▸ **PROVIDED PASSAGE**:
— begin —

В этих словах князя Святослава «здесь, на Дунае, середина моей земли» суть княжеской политической доктрины, во всяком случае — её наиболее заветная часть, которую можно постараться понять таким образом, что воинственный, честолюбивый князь и его ближайшая дружина, его единомышленники знали предание о древнем проживании славян на Дунае, пусть не совсем там, не на Нижнем Дунае, на котором стремился закрепиться Святослав. Можно себе представить, что он жил этой памятью и в своих нелегких военных успехах на Дунае видел как бы залог своей общеславянской миссии и именно эти свои, к сожалению, непрочные, завоевания ценил больше, чем другие, казалось бы, и более дальние и более блистательные походы. «Это середина земли моей», говорил Святослав, а сам помышлял не больше не меньше, как о всей славянской земле и о некогда исходном для нее (Среднем) Подунавье.

Я не собираюсь выдавать наблюдающихся сейчас начатков независимого, с разных сторон, возрождения интереса к теории дунайской прародины славян за самую последнюю по времени вспышку этнической памяти об общем древнем обитании славян на Дунае, но интерес объективно существует, и эта потребность или «вызов» науке не должны остаться без ответа. Существующие модели и концепции праславянской древности адекватного ответа не дают. А предмет между тем действительно интересен и, к тому же, слабо исследован. Понятно, что мы мало что знаем о Среднем Подунавье в древности, но, как это нередко случается, даже те немногие моменты, которые мы, как нам кажется, знаем, неожиданно оборачиваются к нам своей полной проблематичностью и невыясненностью, вызывая не очень приятное ощущение, как если бы почва уходила из-под ног.

— end —

▸ **INFORMATION SUPPLIED**:
— begin —

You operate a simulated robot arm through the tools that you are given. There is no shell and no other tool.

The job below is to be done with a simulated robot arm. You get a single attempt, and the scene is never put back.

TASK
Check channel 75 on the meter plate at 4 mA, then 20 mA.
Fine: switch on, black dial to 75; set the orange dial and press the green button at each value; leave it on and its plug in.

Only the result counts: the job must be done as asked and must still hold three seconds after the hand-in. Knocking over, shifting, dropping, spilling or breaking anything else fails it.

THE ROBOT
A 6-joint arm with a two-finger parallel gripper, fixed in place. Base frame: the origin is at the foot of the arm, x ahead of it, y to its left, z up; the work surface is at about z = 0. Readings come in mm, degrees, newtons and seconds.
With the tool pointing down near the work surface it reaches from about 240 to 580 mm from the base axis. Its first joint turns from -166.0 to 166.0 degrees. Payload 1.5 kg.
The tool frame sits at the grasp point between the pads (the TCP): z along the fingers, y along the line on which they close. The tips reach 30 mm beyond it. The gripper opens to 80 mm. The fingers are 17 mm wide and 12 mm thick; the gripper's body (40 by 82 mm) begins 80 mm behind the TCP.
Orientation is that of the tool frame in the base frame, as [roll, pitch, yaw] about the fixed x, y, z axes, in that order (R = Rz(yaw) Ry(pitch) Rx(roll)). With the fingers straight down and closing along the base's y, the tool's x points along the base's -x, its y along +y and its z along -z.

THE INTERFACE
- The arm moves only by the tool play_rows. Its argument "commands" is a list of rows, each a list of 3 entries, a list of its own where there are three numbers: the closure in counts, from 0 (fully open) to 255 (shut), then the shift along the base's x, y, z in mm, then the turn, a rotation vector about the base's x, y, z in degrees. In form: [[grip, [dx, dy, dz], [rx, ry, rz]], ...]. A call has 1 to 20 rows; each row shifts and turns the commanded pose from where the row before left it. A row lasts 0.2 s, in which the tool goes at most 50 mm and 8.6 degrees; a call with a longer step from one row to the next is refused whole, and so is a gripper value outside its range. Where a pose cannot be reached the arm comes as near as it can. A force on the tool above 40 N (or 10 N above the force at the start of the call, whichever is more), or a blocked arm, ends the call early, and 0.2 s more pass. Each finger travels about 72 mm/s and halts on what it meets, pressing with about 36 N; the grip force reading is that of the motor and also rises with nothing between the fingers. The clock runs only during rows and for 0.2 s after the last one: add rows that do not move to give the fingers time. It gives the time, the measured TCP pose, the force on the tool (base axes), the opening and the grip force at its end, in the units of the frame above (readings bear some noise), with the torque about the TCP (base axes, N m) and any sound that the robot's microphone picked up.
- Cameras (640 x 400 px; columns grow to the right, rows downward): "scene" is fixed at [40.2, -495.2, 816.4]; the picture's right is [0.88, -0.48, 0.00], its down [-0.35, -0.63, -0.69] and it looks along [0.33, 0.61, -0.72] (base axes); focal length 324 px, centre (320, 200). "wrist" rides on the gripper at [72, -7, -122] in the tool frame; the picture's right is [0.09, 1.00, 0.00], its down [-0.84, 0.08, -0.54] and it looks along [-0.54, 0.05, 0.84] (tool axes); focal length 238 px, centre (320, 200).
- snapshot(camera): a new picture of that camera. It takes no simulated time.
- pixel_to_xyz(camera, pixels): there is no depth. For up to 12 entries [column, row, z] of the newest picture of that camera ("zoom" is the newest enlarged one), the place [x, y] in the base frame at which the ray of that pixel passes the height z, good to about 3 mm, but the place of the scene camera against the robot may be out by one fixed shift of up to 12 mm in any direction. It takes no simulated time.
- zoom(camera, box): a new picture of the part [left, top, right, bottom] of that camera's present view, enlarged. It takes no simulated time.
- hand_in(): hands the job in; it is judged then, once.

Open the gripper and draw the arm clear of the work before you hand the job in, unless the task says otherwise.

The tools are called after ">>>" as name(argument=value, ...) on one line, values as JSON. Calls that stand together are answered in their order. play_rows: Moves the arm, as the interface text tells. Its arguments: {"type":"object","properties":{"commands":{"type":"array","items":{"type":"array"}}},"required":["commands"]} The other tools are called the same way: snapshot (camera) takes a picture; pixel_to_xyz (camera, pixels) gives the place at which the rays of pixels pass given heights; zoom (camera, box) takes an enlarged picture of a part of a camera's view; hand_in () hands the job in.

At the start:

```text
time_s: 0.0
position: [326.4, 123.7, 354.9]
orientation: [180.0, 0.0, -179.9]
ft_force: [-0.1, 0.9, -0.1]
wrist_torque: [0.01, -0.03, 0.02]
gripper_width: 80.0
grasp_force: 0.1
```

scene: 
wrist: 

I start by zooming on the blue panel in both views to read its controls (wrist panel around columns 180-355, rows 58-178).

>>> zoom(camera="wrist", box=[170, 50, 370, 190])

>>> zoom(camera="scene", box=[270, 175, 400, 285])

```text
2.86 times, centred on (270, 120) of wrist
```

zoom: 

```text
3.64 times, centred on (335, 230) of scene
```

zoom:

— end —

▸ **GOALS**:
**A)** The lines above from the one containing "Fine: switch on, black" through the one containing "A 6-joint arm" are to be set down exactly, and no others.
**B)** Supply the part of the provided passage that comes after its last sentence.

▸ **RESPONSES FOR EACH TASK**:
**A)**
Fine: switch on, black dial to 75; set the orange dial and press the green button at each value; leave it on and its plug in.

Only the result counts: the job must be done as asked and must still hold three seconds after the hand-in. Knocking over, shifting, dropping, spilling or breaking anything else fails it.

THE ROBOT
A 6-joint arm with a two-finger parallel gripper, fixed in place. Base frame: the origin is at the foot of the arm, x ahead of it, y to its left, z up; the work surface is at about z = 0. Readings come in mm, degrees, newtons and seconds.

**B)**
Остановлюсь здесь на одном только вопросе, но, возможно, важнейшем для Среднего Подунавья в понимании славистики, тем более, что вопрос этот, кажется, ещё не в достаточной мере проник в нашу научную литературу. Речь пойдет о Моравии, которую мы выше лишь вскользь задели, упомянув о «стране Муравии», куда так и не добрался бедный Никита Моргунок в начале 30-х годов…

Моравия — это как раз классический пример того относительно немногого, что мы, как мы думаем, знаем из Среднего Подунавья, опираясь на письменные источники кирилло-мефодиевской проблематики на разных языках тогдашней Европы IX-X вв. С самого начала, даже до того как вникнуть в литературу вопроса, в глаза может броситься одна деликатная особенность, настолько примелькавшаяся, что её перестали как-то выделять. В составе чешских земель, входящих в нынешнюю Чехо-Словакию, находится Моравия (чеш. Morava). Источники X в. нередко говорят о Великой Моравии. На основе, по-видимому, чисто умозрительного заключения, что эпитет Великая мотивирован исключительно идеологией и политикой средних веков и никаких других отличий в себе не заключает, историки нового времени отождествили Великую Моравию той эпохи и современную Моравию.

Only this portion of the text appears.